Es wird wahrscheinlich wenig erreicht werden, wenn sich der Vater, der mit einem Kind spricht, hinsetzt und sagt: „So, mein Sohn, ich möchte mich einmal mit dir unterhalten. Ich würde gern wissen, was du denkst.“ Es wäre wirksamer, wenn sich die beiden unterhielten, während sie etwas Angenehmes tun, vielleicht bei einem gemeinsamen Spaziergang auf dem Lande oder bei der Arbeit an einem Hobby. Durch eine gelegentlich gestellte Frage kann der Vater den Jungen allmählich so weit bringen, sich zu äußern. Wenn es so zwanglos und freundlich zugeht, wird er viel eher sein Gedankenbild offenbaren, als würde er mit peinlicher Beharrlichkeit einem strengen Kreuzverhör unterzogen. Eine Mutter kann genauso mit ihrer Tochter verfahren, während sie beide etwas gemeinsam tun, wenn sie vielleicht ein Kleid schneidern oder wenn sie kochen. Eine gelegentliche Suggestivfrage kann die Unterhaltung ändern, so daß die Tochter ihre Denkweise offenbart.
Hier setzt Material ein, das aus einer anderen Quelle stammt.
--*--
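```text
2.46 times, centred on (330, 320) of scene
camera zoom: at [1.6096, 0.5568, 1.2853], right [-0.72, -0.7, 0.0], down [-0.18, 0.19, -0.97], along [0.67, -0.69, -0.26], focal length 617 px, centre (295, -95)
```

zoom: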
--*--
Obwohl Kinder bei ihren Eltern aufwachsen, haben sie doch ihre eigenen Vorstellungen. Sie sind Personen mit einem freien Willen. Ihre Eltern können sie nicht wie Marionetten führen, aber sie können dazu beitragen, das Denken der Kinder so zu formen, daß es in gute Bahnen gelenkt wird. Dies erfordert nicht nur eine frühe Schulung, sondern auch frei und offen geführte Unterhaltungen. Wie sonst können Eltern ihre Kinder wirklich kennenlernen?